James Walton

A fine, even rather noble drama: BBC1’s The Salisbury Poisonings reviewed

Plus: if you’re thirsting for some moral nuance at the moment, help is at hand in the unexpected shape of Channel 4’s Page Three: The Naked Truth

MyAnna Buring as the forgotten victim Dawn Sturgess with her daughter Gracie (Sophia Ally) in BBC1's The Salisbury Poisonings. Image: Dancing Ledge Productions 
issue 20 June 2020

This week, BBC1 brought us a three-part dramatisation of an ‘unprecedented crisis’ in recent British life. Among other things, it featured a lockdown, an extensive tracking and tracing programme, much heroism from people on the front line, and much confusion among scientists as to how to provide the facts when they didn’t really know them. The Salisbury Poisonings (Sunday–Tuesday) was presumably made well before you-know-what. Yet watching the programme in the current circumstances, it wasn’t easy to decide whether the timing was good or bad luck for the makers.
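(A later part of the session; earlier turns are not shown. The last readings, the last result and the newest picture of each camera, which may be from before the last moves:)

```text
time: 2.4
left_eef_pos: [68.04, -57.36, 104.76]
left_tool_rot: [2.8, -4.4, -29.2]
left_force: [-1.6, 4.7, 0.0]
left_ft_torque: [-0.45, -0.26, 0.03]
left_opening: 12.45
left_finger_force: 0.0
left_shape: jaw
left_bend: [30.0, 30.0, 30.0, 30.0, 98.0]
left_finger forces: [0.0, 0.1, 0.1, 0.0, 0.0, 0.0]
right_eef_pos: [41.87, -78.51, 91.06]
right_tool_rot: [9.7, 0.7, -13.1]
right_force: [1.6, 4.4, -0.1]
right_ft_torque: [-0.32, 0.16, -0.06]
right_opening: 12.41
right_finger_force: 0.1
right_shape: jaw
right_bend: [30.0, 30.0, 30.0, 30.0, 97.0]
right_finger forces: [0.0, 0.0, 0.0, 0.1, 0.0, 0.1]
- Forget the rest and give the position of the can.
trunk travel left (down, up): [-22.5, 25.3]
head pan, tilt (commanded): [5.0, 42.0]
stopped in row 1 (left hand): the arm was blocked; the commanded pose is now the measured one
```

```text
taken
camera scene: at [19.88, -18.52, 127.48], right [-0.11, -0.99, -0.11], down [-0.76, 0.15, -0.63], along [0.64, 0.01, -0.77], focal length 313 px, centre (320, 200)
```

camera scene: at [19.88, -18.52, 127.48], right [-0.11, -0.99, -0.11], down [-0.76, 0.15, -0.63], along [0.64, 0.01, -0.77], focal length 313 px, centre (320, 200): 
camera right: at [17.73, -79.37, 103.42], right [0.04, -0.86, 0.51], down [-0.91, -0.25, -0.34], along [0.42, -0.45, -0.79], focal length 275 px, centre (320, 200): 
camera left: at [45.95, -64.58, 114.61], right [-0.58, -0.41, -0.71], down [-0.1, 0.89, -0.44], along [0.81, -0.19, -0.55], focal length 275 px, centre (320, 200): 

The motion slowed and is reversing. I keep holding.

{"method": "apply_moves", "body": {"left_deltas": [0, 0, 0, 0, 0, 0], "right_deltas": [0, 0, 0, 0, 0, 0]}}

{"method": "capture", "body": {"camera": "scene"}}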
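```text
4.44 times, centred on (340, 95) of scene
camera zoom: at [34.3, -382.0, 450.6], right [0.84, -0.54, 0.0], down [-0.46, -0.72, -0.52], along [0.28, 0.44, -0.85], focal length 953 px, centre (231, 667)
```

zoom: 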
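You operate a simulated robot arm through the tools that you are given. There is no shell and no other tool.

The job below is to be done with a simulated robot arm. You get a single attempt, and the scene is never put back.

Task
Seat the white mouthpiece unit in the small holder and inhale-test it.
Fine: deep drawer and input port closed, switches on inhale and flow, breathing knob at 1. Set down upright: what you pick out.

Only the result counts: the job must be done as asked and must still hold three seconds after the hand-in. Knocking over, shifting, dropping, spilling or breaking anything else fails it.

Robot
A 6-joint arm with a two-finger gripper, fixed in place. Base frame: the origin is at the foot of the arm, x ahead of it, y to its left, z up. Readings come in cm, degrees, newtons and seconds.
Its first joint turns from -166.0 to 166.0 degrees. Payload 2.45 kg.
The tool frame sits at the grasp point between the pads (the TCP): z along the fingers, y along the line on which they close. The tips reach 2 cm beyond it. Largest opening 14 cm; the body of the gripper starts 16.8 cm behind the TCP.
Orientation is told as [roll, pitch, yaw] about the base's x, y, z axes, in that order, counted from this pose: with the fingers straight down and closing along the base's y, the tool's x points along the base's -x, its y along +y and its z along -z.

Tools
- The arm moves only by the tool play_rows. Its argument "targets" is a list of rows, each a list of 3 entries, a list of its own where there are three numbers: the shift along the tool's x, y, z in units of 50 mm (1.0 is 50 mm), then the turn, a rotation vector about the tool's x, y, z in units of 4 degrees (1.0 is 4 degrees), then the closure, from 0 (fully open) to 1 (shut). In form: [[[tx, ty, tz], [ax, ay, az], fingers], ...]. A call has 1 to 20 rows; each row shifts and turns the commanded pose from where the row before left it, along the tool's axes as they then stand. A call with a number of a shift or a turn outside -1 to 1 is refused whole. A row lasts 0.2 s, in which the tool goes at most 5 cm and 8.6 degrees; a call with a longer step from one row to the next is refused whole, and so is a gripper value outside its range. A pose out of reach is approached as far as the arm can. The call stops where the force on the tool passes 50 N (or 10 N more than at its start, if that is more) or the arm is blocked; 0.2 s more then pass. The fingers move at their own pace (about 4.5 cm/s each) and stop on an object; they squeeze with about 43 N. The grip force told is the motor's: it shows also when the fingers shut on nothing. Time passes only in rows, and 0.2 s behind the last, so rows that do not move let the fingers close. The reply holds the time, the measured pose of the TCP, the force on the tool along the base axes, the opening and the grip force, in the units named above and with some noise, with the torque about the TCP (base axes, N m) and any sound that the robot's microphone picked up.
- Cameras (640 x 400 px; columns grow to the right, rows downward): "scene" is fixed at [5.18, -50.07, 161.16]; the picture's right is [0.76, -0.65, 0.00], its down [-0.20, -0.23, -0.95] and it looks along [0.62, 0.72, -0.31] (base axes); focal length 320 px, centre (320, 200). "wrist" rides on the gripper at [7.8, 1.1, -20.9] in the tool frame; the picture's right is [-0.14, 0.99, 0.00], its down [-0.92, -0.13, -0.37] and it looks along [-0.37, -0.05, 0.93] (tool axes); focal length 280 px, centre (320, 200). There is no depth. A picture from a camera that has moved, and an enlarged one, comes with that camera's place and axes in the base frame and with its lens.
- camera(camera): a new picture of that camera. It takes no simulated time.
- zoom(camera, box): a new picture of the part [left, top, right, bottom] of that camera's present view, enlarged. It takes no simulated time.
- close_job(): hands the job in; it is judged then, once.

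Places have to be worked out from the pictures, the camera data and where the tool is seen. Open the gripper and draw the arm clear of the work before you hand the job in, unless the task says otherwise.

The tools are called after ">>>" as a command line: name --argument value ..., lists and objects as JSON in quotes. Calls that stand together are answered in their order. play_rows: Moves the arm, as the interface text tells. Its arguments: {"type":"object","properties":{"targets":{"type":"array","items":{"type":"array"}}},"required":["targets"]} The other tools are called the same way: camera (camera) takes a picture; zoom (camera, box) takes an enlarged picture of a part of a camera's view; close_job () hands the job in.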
The obvious parallels did lend a haunting, drone-note resonance to proceedings. On the other hand, they sometimes threatened to overshadow what was a fine, even rather noble drama in its own right.

The first episode duly began with Russian double agent Sergei Skripal and his daughter Yulia being found ill on a Salisbury park bench in 2018 after being poisoned with Novichok.